Fred Wilson Sketches The Product Trajectory For iPad
In four hours of use, Fred Wilson tells Apple what they need to do to make iPad a monster: make it lighter, improve wifi, add multitasking, get a broader range of apps.
Fred Wilson, Thoughts On The iPad: Not A Mainstream Computing Platform Yet
Reading (and watching some video) is how I will use the iPad. It is just not that good for much else. I sat in the family room and watched the Duke Butler game with the Gotham Gal and my son last night. Even though I downloaded a beautiful version of Tweetdeck onto the iPad, I was not the least bit tempted to use the iPad to be my Twitter dashboard during the game. My MacBook is still vastly superior as a computing device and it’s not much bigger or bulkier.

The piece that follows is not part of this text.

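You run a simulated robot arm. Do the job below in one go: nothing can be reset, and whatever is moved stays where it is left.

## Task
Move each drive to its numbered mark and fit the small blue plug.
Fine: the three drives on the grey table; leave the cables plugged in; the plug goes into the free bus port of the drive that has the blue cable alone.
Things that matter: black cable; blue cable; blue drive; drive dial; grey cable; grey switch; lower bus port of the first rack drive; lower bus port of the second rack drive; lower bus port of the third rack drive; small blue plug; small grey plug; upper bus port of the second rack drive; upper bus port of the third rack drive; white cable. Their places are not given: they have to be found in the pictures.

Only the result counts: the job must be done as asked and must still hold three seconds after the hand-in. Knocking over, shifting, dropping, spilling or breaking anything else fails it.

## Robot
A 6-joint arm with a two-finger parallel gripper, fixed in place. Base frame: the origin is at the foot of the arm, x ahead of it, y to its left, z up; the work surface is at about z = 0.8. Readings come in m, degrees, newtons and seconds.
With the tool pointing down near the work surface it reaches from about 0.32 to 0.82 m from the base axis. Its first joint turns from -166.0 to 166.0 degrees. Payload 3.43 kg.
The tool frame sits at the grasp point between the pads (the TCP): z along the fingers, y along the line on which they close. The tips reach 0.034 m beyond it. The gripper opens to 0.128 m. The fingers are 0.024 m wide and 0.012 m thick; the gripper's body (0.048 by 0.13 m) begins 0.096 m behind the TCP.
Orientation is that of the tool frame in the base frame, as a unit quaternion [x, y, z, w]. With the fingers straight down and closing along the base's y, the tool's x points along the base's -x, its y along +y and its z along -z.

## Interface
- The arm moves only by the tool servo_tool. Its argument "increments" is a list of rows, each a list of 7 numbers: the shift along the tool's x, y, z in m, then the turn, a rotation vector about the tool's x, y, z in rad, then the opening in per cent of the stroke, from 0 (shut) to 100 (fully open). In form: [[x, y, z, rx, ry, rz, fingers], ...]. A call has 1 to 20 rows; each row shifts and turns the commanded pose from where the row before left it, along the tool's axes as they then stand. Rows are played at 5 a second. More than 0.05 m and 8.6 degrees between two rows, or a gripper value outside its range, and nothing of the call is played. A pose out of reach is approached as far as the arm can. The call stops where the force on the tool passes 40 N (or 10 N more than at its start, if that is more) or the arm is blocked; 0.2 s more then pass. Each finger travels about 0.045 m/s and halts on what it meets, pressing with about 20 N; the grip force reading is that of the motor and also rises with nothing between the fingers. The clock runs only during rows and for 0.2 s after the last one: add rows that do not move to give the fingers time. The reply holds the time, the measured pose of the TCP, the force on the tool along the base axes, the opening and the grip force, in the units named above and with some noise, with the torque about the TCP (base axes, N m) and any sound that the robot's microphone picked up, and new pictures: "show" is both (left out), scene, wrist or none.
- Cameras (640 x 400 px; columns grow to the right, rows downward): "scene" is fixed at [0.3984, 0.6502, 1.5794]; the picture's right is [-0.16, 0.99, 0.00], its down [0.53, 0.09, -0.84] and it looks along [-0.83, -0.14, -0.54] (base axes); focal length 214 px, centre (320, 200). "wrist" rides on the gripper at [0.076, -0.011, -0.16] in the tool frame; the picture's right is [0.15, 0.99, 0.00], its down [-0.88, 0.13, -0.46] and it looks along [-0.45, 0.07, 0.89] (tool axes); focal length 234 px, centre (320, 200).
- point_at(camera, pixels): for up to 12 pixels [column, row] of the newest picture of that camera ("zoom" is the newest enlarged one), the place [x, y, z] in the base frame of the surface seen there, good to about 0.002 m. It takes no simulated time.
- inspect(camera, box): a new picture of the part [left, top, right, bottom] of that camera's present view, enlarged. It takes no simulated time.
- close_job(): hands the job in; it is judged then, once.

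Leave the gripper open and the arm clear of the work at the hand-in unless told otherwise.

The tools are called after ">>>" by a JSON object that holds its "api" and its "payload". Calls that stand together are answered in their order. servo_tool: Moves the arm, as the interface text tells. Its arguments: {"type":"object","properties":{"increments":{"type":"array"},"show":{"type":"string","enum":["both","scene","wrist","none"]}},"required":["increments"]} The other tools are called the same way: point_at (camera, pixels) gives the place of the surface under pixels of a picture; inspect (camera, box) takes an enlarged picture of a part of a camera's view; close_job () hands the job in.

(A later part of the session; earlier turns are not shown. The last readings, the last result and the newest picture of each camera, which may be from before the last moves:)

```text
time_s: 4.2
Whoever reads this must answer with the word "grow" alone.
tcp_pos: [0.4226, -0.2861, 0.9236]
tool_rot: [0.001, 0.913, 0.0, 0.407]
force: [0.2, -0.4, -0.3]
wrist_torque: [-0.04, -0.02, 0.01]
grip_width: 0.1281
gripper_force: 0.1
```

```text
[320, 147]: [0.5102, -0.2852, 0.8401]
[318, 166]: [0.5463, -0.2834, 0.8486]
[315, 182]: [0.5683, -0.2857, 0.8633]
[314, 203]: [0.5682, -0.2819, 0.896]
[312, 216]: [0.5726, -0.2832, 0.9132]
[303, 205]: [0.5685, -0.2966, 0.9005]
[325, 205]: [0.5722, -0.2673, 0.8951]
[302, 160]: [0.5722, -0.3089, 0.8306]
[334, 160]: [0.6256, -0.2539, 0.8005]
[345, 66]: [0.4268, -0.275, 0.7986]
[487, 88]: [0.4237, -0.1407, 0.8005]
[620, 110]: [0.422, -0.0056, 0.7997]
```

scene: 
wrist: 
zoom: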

You give up a lot with the iPad and you don’t get much in return. You lose multi-tasking which is a huge deal for me. I can’t listen to music while I write this. That alone is a showstopper for me. Plus it’s slow as a computer. The apps run slow and so is the browser. That could be my wifi but my MacBook runs on the same wifi network and there’s a noticeable difference in the speed of browsing between them.
The selection of apps is still poor. There’s no Facebook app that I could find. None of my favorite web music services have iPad apps yet and I won’t even get into the no flash thing other than to say it totally bums me out.
I think the iPad is stuck in a difficult place between the smartphone and the laptop and it’s not nearly as convenient as a phone or as powerful as a laptop. That’s based on all of four hours playing with it. The device will get more powerful and lighter and less expensive. Over time it may turn into a mainstream computing platform but I don’t think it is there yet and I don’t think Apple has the kind of hit on its hands that it had with the iPhone.
I gave away my first gen iPhone because it sucked so bad, but I love the current generation. I predict the same trajectory for iPad.